» **REQUIRED TASK 1**: Give the stretch of the selected passage that starts with "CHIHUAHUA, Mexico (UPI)" and ends with "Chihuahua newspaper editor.", unchanged.
» **REQUIRED TASK 2**: Carry the selected passage on from its last sentence.

## begin INFORMATION PROVIDED

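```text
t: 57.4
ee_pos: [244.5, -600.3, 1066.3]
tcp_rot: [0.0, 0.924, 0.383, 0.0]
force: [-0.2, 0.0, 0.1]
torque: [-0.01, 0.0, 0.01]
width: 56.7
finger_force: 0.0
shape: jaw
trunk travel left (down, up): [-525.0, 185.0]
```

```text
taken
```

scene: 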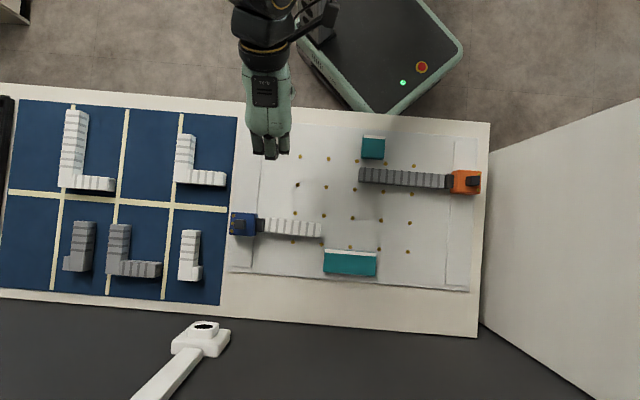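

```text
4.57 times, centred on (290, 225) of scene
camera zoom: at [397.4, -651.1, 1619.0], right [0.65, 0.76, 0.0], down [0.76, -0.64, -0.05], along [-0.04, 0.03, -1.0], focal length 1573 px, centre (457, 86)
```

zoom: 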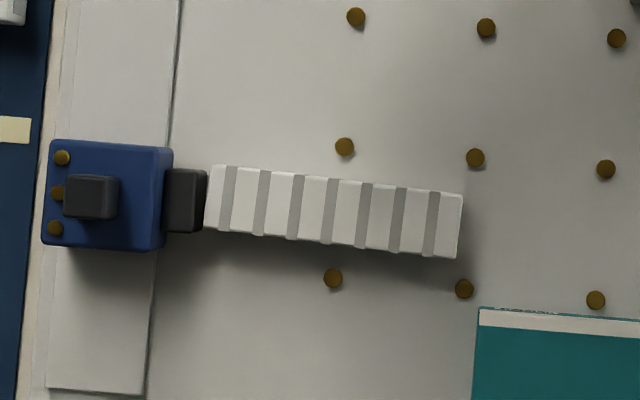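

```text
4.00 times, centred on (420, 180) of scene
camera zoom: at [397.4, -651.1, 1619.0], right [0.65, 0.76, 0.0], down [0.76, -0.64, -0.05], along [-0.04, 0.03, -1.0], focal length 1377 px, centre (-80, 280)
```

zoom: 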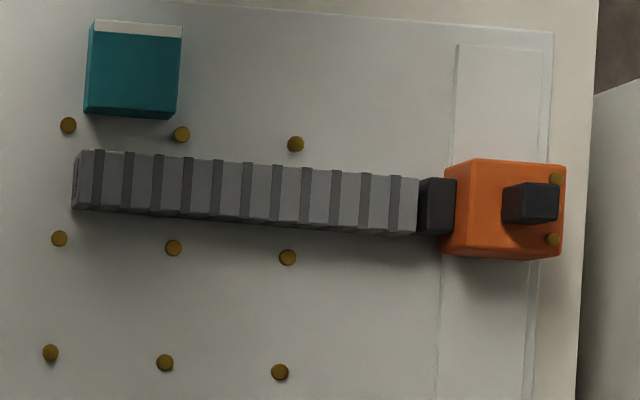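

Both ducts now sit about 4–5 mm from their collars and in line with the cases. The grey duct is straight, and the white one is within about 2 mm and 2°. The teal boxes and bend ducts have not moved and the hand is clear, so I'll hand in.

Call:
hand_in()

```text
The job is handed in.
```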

## end INFORMATION PROVIDED
## begin SELECTED PASSAGE

[meteorite-list] NPA 02-09-1969 Allende Meteorite Meteor Report, 1

From: MARK BOSTICK <thebigcollector_at_meteoritecentral.com>
Date: Sat Nov 19 08:45:48 2005
Message-ID: <BAY104-F28AA18ABEF3AD39764340FB3510_at_phx.gbl>

Paper: The Sunday Chronicle Telegram (The Chronicle Telegram)
City: Elyria, Ohio
Date: Sunday, February 9, 1969
Page: 1

'It was so bright we had to hide our eyes'

     CHIHUAHUA, Mexico (UPI) - A blinding blue-white fireball, believed to
be a meteor, turned night into day across Mexico and the southwestern United
States early yesterday then pounded to earth like a bomb.
     "The light was so brilliant we could see an ant walking on the floor,"
said Guillermo Asunsolo, a Chihuahua newspaper editor.
     "It was so bright we had to hide our eyes."
     The light from the fireball was sighted for at least 1,000 miles along
a line stretching from central Arizona deep into the superstition-ridden
outlands of northern Mexico.

     "THE PEOPLE, especially the people in the small villages, are very
alarmed," Asunsolo said, 'They say this is an announcement that the world
will soon end."
     Asunsolo and other witnesses in the two countries indicated the
suspected meteor thundered to earth in the almost impassable terrain of the
Sierra Madre mountains south of Chihuahua and north of Durango, Mexico.
     "It was the brightest light since Haley's comet in 1908," said
Asunsolo, editor of the newspaper El Heraldo.
     "We ran up to the roof and saw a very big round ball moving from south
to north," he said before the object crashed. "It was not red, but an
intense blue-white."

## end SELECTED PASSAGE

» **FINAL ANSWER 1**:
CHIHUAHUA, Mexico (UPI) - A blinding blue-white fireball, believed to
be a meteor, turned night into day across Mexico and the southwestern United
States early yesterday then pounded to earth like a bomb.
     "The light was so brilliant we could see an ant walking on the floor,"
said Guillermo Asunsolo, a Chihuahua newspaper editor.

» **FINAL ANSWER 2**:
     Reports from such mountain towns as Parral, Santa Barbara de Oro and
Valle Allende said the Mexico residents saw the fireball and felt it pound
to earth. Asunsolo said the impact created "a tremendous tremor" that shook
the ground for hundreds of miles so hard that "some windows broke."
     Dr. Ronald Schors, an astronomer with the Jet Propulsion Lab at
Pasadena, Calif., who was visiting the McDonald Observatory at Fort Davis,
Tex., said the fireball might have broken up and never landed. He said the
tremors felt by residents might have been caused by a sonic boom created by
the fireball streaking through the night sky.
     A spokesman for the Smithsonian Astrophysical Observatory at Cambridge,
Mass., said the fireball "most probably" was a meteor but "could possibly"
have been a "poor orbiting satellite."

     DR. CHARLES OLIVER of the American Meteorological Society said in
Philadelphia the fireball had characteristics of both a meteor and a
satellite. He said both a meteor and burning satellite entering the earth's
atmosphere have light brighter than the moon and can be seen over areas of
500 to 1,000 miles.
     The Mexico City Seismological station said its instruments did not
register any tremor during the early morning hours despite reports of sharp
earth shocks from residents.

(end)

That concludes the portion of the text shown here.